Posłanki Izabela Jaruga-Nowacka i Jolanta Szymanek-Deresz oraz wicemarszałek Sejmu Jerzy Szmajdziński reprezentowali w tej ostatniej podróży służbowej Polskę i polską lewicę. To szok dla klubu Lewicy, ale przede wszystkim dla rodzin ofiar. Czy jest dla nich jakaś pomoc ze strony klubu?
- Zdecydowanie tak. Chcę powiedzieć, że wprawdzie największe straty liczebne odniosła w katastrofie część polskiej prawicy reprezentowana przez Prawo i Sprawiedliwość, to ta wymieniona trójka ludzi lewicy należała do absolutnej ścisłej czołówki w ogóle polskiej polityki. Byli to ludzie bardzo doświadczeni i świetnie komunikujący się z otoczeniem - wspomina tyragicznie zmarłe koleżanki i kolegę poseł Tadeusz Iwiński.
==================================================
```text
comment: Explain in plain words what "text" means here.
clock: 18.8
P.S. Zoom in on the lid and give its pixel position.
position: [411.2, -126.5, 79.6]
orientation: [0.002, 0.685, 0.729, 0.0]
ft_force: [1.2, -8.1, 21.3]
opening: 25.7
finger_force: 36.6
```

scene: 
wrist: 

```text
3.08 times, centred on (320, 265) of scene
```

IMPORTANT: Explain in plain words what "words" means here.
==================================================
- Ja znałem wszystkich z tej trójki. Może Jerzego Szmajdzińskiego najdłużej, bo trzydzieści lat. Ale przez dwie dekady znałem też już obie Panie - dodaje poseł.
- Mówię o tym wszystkim z ogromnym żalem, bowiem w pierwotnym planie to ja miałem lecieć do Katynia. Zrezygnowałem jednak już dość dawno, ponieważ ja byłem już dwukrotnie w Katyniu. Pierwszy raz dwadzieścia lat temu - mówi Tadeusz Iwiński.
- Jesteśmy w bliskim kontakcie z Panią Małgorzatą Szmajdzińską. Z tego co wiem, chce ona, żeby Jerzy był pochowany na cmentarzu w Wilanowie - mówi Tadeusz Iwiński.
- Jeżeli chodzi o Izabelę Jarugę-Nowacką, najlepszą moim zdaniem działaczkę ruchu kobiecego i feministycznego w najlepszym znaczeniu... Tutaj także jesteśmy w kontakcie, w dodatku jej córka lada tydzień spodziewa się rozwiązania... - dodaje poseł lewicy.
- Jolanta Szymanek-Deresz była urocza, madrą i doświadczoną kobietą. Była swojego czasu szefową Kancelarii Prezydenta Aleksandra Kwaśniewskiego, a teraz szefową kampanii prezydenckiej Jerzego Szmajdzińskiego... I powiem tak... byliśmy kilka dni temu na pogrzebie Krzysztofa Teodora Toeplitza. I była tam cała trójka o której mówimy. W dodatku Jerzy Szmajdziński miał przedwczoraj urodziny... - mówi Tadeusz Iwiński.